O fado é como uma língua-mãe, por isso Carminho “dedica-se de corpo e alma” àquilo que a faz feliz e acaba de lançar o seu terceiro álbum, a que chamou Canto e que conta com a participação de Marisa Monte e uma música de Carlos Paião. A VIP dá-lhe a conhecer um pouco melhor a fadista que tem na mãe, a também fadista Teresa Siqueira, o seu maior ídolo…
VIP – Acaba de lançar o seu novo e terceiro álbum. De onde veio a inspiração para este Canto?
Carminho – Todos os discos são fruto de muita e constante pesquisa, portanto, a inspiração tem a ver com crescimento. Eu cresci, tornei-me mais madura, completa e confiante. Sei melhor o que não quero, portanto, vou-me aproximando cada vez mais do que sou.
Este álbum inclui um dueto com Marisa Monte. Como surgiu esta parceria?
Conheci-a num concerto, fui ter com ela, e ela disse-me que já tinha ouvido as músicas que fiz para o disco Alma com o Chico Buarque, o Milton Nascimento e a Nana Caymmi. Disse-lhe que adorava o trabalho dela e que me identificava muito com a forma de ser dela, como artista, e ela abriu-me as portas de casa. Sentámo-nos no chão, cantámos e conversámos sobre o que é o fado e a música popular brasileira, e o que é ter uma identidade. Percebi que tinha uma identidade não só no fado, mas também na música popular portuguesa. O meu Canto não é só de cantar, é um lugar de portugalidade. É ter uma identidade neste meu País, que amo tanto e que quero representar.
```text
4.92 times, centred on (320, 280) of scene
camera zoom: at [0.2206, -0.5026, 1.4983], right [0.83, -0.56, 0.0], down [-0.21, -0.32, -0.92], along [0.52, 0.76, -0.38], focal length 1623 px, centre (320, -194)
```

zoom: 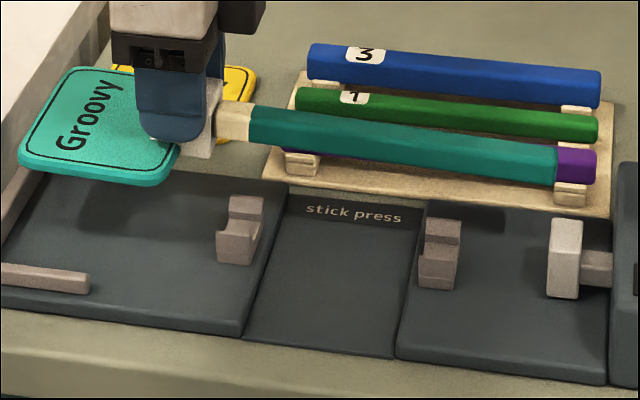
Imagina-se a cantar outros estilos musicais, além do fado?
O fado é como uma língua-mãe. Não sei como é que comecei a falar português e também não sei como é que comecei a cantar fado. Tenho fotografias minhas em pequenina, com dois ou três anos, em que estou a ouvir fado. Não me lembro, mas isso marcou-me, de certeza. Agora, o fado não me prende, o fado liberta-me, leva-me a conhecer tantos sítios, países, lugares, tantas pessoas… e quero continuar a preservar esta identidade portuguesa. Sinto que dar a conhecer a identidade portuguesa aos outros é uma vocação, mas sinto-me sempre livre para fazer experiências.
O que é preciso para ter alma de fadista?
Não faço ideia. É uma linguagem muito enraizada num estilo de vida e, por isso, é importante vivê-lo diariamente. É preciso conhecer os antigos, conhecer quem foram os intérpretes que inspiraram os antigos, quem foram os guitarristas. É preciso ouvir muito fado e isso faz com que, de repente, haja uma paixão muito grande por este estilo musical. Uma pessoa sente que não sabe explicar porquê, mas precisa dele. Eu preciso de cantar e de ouvir fado para ser feliz.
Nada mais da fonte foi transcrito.